-- Instruction --
Reproduce the data that follows in its entirety, character for character.

-- Collected material --
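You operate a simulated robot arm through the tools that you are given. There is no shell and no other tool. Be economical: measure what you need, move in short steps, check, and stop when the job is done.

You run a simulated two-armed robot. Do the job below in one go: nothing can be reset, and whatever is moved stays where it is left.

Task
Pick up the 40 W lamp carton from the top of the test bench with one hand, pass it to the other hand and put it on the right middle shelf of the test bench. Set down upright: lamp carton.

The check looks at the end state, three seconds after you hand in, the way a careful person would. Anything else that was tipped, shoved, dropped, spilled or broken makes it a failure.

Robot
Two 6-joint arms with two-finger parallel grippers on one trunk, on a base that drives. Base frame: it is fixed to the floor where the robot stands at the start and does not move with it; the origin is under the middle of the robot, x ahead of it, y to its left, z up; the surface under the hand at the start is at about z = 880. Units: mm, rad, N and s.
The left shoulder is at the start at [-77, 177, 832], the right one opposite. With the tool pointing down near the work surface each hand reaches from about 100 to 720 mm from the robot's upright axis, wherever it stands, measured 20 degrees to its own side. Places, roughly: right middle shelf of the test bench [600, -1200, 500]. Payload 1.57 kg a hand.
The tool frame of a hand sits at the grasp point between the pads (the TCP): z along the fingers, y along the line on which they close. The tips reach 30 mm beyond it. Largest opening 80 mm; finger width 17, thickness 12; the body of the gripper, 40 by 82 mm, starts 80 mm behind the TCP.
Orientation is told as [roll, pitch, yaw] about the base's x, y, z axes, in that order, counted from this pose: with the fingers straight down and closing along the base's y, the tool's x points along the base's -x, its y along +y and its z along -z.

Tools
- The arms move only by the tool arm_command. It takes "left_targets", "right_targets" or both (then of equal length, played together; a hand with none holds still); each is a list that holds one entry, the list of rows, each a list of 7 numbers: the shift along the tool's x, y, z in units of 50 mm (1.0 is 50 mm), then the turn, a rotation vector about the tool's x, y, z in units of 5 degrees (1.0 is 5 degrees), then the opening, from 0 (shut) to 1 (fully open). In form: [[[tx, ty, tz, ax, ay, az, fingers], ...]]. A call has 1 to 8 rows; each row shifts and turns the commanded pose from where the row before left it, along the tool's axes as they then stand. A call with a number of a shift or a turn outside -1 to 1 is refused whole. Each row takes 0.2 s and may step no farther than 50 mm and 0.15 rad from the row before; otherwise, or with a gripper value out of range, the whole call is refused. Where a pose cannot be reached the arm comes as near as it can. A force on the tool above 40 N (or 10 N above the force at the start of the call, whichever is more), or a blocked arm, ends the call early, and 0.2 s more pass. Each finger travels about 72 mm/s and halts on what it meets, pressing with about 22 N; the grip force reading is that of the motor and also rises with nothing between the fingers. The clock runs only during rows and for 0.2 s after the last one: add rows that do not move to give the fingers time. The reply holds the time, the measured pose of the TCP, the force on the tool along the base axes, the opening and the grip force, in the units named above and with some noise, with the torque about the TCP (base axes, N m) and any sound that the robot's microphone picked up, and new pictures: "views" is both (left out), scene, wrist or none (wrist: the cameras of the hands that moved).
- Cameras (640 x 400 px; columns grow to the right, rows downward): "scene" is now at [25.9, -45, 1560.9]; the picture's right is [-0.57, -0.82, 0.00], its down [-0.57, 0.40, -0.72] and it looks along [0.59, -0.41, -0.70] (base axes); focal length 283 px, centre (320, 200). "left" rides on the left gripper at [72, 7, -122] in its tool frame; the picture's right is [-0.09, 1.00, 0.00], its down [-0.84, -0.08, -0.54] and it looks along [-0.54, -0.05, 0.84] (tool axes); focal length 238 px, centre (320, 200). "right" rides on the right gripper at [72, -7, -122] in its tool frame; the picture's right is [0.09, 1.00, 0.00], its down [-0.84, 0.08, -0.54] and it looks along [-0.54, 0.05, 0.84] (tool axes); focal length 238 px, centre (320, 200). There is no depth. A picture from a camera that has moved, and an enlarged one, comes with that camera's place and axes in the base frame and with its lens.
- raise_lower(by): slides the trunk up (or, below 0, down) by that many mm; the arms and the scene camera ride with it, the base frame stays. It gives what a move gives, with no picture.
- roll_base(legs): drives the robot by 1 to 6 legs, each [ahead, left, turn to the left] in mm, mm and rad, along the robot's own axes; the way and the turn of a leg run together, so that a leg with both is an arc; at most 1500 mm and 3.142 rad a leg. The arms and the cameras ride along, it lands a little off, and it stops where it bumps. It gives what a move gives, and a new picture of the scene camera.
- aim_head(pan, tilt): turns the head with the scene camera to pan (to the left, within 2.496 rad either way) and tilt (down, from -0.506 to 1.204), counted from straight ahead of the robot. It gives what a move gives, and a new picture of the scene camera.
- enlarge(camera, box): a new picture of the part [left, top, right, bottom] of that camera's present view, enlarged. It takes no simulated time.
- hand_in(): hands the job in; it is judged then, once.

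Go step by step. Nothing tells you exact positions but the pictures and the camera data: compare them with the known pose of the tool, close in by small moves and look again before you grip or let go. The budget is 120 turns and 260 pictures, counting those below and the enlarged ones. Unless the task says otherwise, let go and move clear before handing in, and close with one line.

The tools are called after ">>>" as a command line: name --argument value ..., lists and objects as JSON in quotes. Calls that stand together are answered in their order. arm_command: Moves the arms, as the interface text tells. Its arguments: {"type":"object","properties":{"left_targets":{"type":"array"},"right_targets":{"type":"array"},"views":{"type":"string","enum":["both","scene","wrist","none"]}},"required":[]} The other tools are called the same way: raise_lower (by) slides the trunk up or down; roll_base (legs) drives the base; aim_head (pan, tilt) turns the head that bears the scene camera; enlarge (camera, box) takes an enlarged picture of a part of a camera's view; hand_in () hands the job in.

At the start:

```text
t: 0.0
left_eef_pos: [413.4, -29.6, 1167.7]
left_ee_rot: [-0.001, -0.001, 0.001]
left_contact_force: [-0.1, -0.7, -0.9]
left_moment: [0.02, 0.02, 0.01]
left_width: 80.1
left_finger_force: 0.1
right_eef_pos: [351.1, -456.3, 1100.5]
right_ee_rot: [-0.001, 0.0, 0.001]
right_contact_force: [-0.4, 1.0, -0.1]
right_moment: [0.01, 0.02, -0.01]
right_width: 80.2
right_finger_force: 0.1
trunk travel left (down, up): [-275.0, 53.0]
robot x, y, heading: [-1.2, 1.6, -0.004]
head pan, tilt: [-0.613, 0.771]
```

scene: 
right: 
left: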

-- Full output --
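You operate a simulated robot arm through the tools that you are given. There is no shell and no other tool. Be economical: measure what you need, move in short steps, check, and stop when the job is done.

You run a simulated two-armed robot. Do the job below in one go: nothing can be reset, and whatever is moved stays where it is left.

Task
Pick up the 40 W lamp carton from the top of the test bench with one hand, pass it to the other hand and put it on the right middle shelf of the test bench. Set down upright: lamp carton.

The check looks at the end state, three seconds after you hand in, the way a careful person would. Anything else that was tipped, shoved, dropped, spilled or broken makes it a failure.

Robot
Two 6-joint arms with two-finger parallel grippers on one trunk, on a base that drives. Base frame: it is fixed to the floor where the robot stands at the start and does not move with it; the origin is under the middle of the robot, x ahead of it, y to its left, z up; the surface under the hand at the start is at about z = 880. Units: mm, rad, N and s.
The left shoulder is at the start at [-77, 177, 832], the right one opposite. With the tool pointing down near the work surface each hand reaches from about 100 to 720 mm from the robot's upright axis, wherever it stands, measured 20 degrees to its own side. Places, roughly: right middle shelf of the test bench [600, -1200, 500]. Payload 1.57 kg a hand.
The tool frame of a hand sits at the grasp point between the pads (the TCP): z along the fingers, y along the line on which they close. The tips reach 30 mm beyond it. Largest opening 80 mm; finger width 17, thickness 12; the body of the gripper, 40 by 82 mm, starts 80 mm behind the TCP.
Orientation is told as [roll, pitch, yaw] about the base's x, y, z axes, in that order, counted from this pose: with the fingers straight down and closing along the base's y, the tool's x points along the base's -x, its y along +y and its z along -z.

Tools
- The arms move only by the tool arm_command. It takes "left_targets", "right_targets" or both (then of equal length, played together; a hand with none holds still); each is a list that holds one entry, the list of rows, each a list of 7 numbers: the shift along the tool's x, y, z in units of 50 mm (1.0 is 50 mm), then the turn, a rotation vector about the tool's x, y, z in units of 5 degrees (1.0 is 5 degrees), then the opening, from 0 (shut) to 1 (fully open). In form: [[[tx, ty, tz, ax, ay, az, fingers], ...]]. A call has 1 to 8 rows; each row shifts and turns the commanded pose from where the row before left it, along the tool's axes as they then stand. A call with a number of a shift or a turn outside -1 to 1 is refused whole. Each row takes 0.2 s and may step no farther than 50 mm and 0.15 rad from the row before; otherwise, or with a gripper value out of range, the whole call is refused. Where a pose cannot be reached the arm comes as near as it can. A force on the tool above 40 N (or 10 N above the force at the start of the call, whichever is more), or a blocked arm, ends the call early, and 0.2 s more pass. Each finger travels about 72 mm/s and halts on what it meets, pressing with about 22 N; the grip force reading is that of the motor and also rises with nothing between the fingers. The clock runs only during rows and for 0.2 s after the last one: add rows that do not move to give the fingers time. The reply holds the time, the measured pose of the TCP, the force on the tool along the base axes, the opening and the grip force, in the units named above and with some noise, with the torque about the TCP (base axes, N m) and any sound that the robot's microphone picked up, and new pictures: "views" is both (left out), scene, wrist or none (wrist: the cameras of the hands that moved).
- Cameras (640 x 400 px; columns grow to the right, rows downward): "scene" is now at [25.9, -45, 1560.9]; the picture's right is [-0.57, -0.82, 0.00], its down [-0.57, 0.40, -0.72] and it looks along [0.59, -0.41, -0.70] (base axes); focal length 283 px, centre (320, 200). "left" rides on the left gripper at [72, 7, -122] in its tool frame; the picture's right is [-0.09, 1.00, 0.00], its down [-0.84, -0.08, -0.54] and it looks along [-0.54, -0.05, 0.84] (tool axes); focal length 238 px, centre (320, 200). "right" rides on the right gripper at [72, -7, -122] in its tool frame; the picture's right is [0.09, 1.00, 0.00], its down [-0.84, 0.08, -0.54] and it looks along [-0.54, 0.05, 0.84] (tool axes); focal length 238 px, centre (320, 200). There is no depth. A picture from a camera that has moved, and an enlarged one, comes with that camera's place and axes in the base frame and with its lens.
- raise_lower(by): slides the trunk up (or, below 0, down) by that many mm; the arms and the scene camera ride with it, the base frame stays. It gives what a move gives, with no picture.
- roll_base(legs): drives the robot by 1 to 6 legs, each [ahead, left, turn to the left] in mm, mm and rad, along the robot's own axes; the way and the turn of a leg run together, so that a leg with both is an arc; at most 1500 mm and 3.142 rad a leg. The arms and the cameras ride along, it lands a little off, and it stops where it bumps. It gives what a move gives, and a new picture of the scene camera.
- aim_head(pan, tilt): turns the head with the scene camera to pan (to the left, within 2.496 rad either way) and tilt (down, from -0.506 to 1.204), counted from straight ahead of the robot. It gives what a move gives, and a new picture of the scene camera.
- enlarge(camera, box): a new picture of the part [left, top, right, bottom] of that camera's present view, enlarged. It takes no simulated time.
- hand_in(): hands the job in; it is judged then, once.

Go step by step. Nothing tells you exact positions but the pictures and the camera data: compare them with the known pose of the tool, close in by small moves and look again before you grip or let go. The budget is 120 turns and 260 pictures, counting those below and the enlarged ones. Unless the task says otherwise, let go and move clear before handing in, and close with one line.

The tools are called after ">>>" as a command line: name --argument value ..., lists and objects as JSON in quotes. Calls that stand together are answered in their order. arm_command: Moves the arms, as the interface text tells. Its arguments: {"type":"object","properties":{"left_targets":{"type":"array"},"right_targets":{"type":"array"},"views":{"type":"string","enum":["both","scene","wrist","none"]}},"required":[]} The other tools are called the same way: raise_lower (by) slides the trunk up or down; roll_base (legs) drives the base; aim_head (pan, tilt) turns the head that bears the scene camera; enlarge (camera, box) takes an enlarged picture of a part of a camera's view; hand_in () hands the job in.

At the start:

```text
t: 0.0
left_eef_pos: [413.4, -29.6, 1167.7]
left_ee_rot: [-0.001, -0.001, 0.001]
left_contact_force: [-0.1, -0.7, -0.9]
left_moment: [0.02, 0.02, 0.01]
left_width: 80.1
left_finger_force: 0.1
right_eef_pos: [351.1, -456.3, 1100.5]
right_ee_rot: [-0.001, 0.0, 0.001]
right_contact_force: [-0.4, 1.0, -0.1]
right_moment: [0.01, 0.02, -0.01]
right_width: 80.2
right_finger_force: 0.1
trunk travel left (down, up): [-275.0, 53.0]
robot x, y, heading: [-1.2, 1.6, -0.004]
head pan, tilt: [-0.613, 0.771]
```

scene: 
right: 
left: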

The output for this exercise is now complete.